>> begin

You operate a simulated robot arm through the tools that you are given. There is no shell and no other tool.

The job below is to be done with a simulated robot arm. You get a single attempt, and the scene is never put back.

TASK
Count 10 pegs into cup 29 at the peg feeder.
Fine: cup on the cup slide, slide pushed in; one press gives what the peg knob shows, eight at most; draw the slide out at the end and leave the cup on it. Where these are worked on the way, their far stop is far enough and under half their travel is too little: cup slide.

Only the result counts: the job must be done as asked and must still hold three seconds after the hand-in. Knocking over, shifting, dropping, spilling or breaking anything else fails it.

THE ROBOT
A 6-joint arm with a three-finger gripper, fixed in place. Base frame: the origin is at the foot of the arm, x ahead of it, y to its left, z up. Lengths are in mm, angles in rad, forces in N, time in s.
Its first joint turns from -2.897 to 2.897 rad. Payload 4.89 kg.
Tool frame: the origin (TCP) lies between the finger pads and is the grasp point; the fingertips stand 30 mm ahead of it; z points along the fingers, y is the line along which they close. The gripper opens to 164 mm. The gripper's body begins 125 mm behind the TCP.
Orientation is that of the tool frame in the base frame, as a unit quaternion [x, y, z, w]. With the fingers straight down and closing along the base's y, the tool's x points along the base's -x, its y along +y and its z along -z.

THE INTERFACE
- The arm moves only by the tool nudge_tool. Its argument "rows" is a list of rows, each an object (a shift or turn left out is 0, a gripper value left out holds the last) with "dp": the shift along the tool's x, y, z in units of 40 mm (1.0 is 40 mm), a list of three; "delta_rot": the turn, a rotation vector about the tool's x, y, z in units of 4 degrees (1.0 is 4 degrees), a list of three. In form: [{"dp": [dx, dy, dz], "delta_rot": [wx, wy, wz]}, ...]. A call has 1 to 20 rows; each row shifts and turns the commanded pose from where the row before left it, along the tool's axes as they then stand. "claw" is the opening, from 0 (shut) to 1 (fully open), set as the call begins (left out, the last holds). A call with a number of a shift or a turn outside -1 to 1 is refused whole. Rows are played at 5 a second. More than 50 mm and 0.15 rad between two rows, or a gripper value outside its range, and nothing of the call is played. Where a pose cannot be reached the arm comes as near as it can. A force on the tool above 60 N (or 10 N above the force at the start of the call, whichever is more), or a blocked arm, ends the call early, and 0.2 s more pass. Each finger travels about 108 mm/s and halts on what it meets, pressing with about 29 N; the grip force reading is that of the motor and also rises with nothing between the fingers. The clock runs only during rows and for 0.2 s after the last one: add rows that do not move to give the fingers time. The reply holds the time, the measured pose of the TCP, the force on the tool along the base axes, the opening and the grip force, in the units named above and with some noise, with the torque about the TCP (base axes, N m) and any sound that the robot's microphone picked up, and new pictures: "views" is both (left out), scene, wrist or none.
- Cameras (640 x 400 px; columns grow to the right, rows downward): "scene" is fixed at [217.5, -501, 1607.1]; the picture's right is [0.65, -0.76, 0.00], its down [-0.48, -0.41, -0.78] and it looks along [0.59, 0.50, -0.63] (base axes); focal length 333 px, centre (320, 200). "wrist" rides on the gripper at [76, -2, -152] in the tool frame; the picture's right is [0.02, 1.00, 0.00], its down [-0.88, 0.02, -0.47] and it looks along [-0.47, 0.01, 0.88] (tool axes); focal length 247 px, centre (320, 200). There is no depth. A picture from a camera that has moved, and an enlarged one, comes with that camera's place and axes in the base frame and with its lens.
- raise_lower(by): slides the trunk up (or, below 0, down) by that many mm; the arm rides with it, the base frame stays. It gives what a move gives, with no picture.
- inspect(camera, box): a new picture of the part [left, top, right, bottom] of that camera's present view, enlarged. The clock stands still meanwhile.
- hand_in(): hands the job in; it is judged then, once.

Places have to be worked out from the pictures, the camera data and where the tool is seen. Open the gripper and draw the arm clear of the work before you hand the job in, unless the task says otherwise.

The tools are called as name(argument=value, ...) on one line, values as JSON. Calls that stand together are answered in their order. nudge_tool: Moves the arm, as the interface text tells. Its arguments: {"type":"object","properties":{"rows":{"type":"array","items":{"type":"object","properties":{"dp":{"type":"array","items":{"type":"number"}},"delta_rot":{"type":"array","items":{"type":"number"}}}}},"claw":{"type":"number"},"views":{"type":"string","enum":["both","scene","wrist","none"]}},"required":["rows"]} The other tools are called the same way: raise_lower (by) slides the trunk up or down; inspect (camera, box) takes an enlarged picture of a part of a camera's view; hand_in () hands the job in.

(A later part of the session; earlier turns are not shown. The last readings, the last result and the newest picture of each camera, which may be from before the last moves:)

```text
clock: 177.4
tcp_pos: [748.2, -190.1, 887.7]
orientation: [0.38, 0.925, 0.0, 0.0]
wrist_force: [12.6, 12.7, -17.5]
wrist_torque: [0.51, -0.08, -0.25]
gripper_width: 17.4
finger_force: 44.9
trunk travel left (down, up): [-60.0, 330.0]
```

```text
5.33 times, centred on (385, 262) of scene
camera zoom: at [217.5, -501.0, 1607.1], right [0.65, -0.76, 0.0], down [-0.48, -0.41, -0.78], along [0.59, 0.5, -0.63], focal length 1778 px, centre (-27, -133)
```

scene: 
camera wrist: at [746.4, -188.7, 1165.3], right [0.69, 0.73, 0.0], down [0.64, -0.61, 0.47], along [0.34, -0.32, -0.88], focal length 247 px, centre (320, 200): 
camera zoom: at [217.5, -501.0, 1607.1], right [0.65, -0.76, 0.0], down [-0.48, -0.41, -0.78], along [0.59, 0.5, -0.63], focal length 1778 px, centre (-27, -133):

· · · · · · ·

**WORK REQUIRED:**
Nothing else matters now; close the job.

>> end

**WORK REQUIRED:**
Work out the number of lines in this listing that include the word "inspect". Reply with that number only.

**RIGHT ANSWER:**
2